LATIN AMERICA: 70 MILLION ADDITIONAL WOMEN HAVE JOBS FOLLOWING GENDER REFORMS
10 marzo 2011
Fuente: Taken from World Bank Website
Fuente: Taken from World Bank Website
Washington, March 10- As the world celebrates the advances of women over the last century, an additional 70 million Latin American women have a job today thanks to improvements in education, health and job opportunities in the last four decades, said World Bank experts.
The region's female labor force participation rate increased from around 35% in 1980 to over 53% in 2007, an increase of 18.5 percentage points or nearly 54%, said the Bank's regional gender coordinator Maria Beatriz Orlando, noting that such an increase is by far the largest than any other region in the world.
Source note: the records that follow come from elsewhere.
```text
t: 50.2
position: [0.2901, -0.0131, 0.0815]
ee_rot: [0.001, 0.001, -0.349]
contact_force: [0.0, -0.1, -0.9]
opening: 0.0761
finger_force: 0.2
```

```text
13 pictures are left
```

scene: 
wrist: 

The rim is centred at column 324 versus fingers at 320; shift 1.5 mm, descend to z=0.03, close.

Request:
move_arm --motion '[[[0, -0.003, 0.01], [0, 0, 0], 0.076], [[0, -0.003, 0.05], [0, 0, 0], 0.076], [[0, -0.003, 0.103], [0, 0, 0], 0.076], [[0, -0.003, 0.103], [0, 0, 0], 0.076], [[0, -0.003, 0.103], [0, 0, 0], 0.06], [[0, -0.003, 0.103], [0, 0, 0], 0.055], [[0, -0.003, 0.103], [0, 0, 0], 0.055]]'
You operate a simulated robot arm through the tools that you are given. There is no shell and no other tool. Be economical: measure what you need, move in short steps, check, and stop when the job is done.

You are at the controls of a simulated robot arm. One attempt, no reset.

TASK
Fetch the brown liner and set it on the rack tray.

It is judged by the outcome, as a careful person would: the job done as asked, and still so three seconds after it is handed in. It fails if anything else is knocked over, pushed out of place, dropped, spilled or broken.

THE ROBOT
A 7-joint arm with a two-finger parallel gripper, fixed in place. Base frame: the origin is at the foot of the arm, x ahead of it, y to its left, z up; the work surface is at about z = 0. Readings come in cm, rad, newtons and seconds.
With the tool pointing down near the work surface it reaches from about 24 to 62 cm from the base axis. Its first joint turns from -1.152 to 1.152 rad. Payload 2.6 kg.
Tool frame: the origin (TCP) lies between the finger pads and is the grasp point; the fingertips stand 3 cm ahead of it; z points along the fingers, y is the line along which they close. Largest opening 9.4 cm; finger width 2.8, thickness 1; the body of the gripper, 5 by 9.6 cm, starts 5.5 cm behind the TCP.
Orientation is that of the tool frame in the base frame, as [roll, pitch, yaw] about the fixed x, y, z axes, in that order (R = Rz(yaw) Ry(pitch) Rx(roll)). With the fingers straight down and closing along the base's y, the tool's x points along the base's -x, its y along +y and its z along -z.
Increased women's labor force participation and earnings are associated with reduced poverty and faster growth, partly because women tend to spend the money they earn in ways more beneficial to the entire household, for instance by prioritizing children's health and education.
But optimism about such progress -remarkable by all accounts- should take into account many pending issues on the region's gender agenda, Orlando said.
One such issue is that economic opportunity still remains restricted for many women in Latin America and the Caribbean (LAC).
Women are better trained, and more capable than before to be successful in the job market, but joining the labor force still poses huge challenges for them.
"An unresolved issue for women is how to enter the labor market on an equal footing as their male counterparts, in terms of earnings and working conditions," said Orlando.
Persisting Earning Gap
Citing an upcoming regional labor study, the expert noted that a significant gender earning gap persists in most LAC countries, despite significant narrowing and even a reversal in the gender gap in education.
Job opportunities for women are still linked to family structure and the role of women within such structure the study has found. As a result of this, men experience different transitions and durations across occupational states than married women, but very similar ones to single women, Orlando said.
"Such gender-based occupational segregation is inordinately high in Latin America resulting in women concentrating in low-paying jobs and low-productivity sectors," she noted.
This affects poor women in particular: figures suggest that up to one-fourth of urban poor women in the region work in domestic services. In some countries, women also crowd into the informal sector. According to Bank research, 71 percent of women in Bolivia's urban areas are employed informally compared to only 54 percent of men.
To address these issues the World Bank has developed a Gender Action Plan that includes several initiatives supporting working women such as providing free day care services to mothers, supporting women entrepreneurs and setting up a certification program that recognizes corporations working to close the labor gender gap in LAC.
In Mexico alone, where the certification program has been running since for a few years, more than 250 companies have been recognized by the Bank as leaders in gender best practices. Results include improved work environment, better communication, increased productivity, increased number of women in managerial positions, and reduction in salary gaps. Similar programs are taking place in Chile, Argentina, Colombia and the Dominican Republic.
These encouraging results at country-level will lead to the launch very soon of a Regional Gender Action Plan with economic empowerment as its top priority, Orlando said. Studies and consultations are being concluded for the project that will run for the next three years with funding provided by the Bank and trust-funds, she added. The plan has also identified women in the labor markets, maternal mortality, teenage pregnancy, and gender based violence as areas that need special attention in the coming years.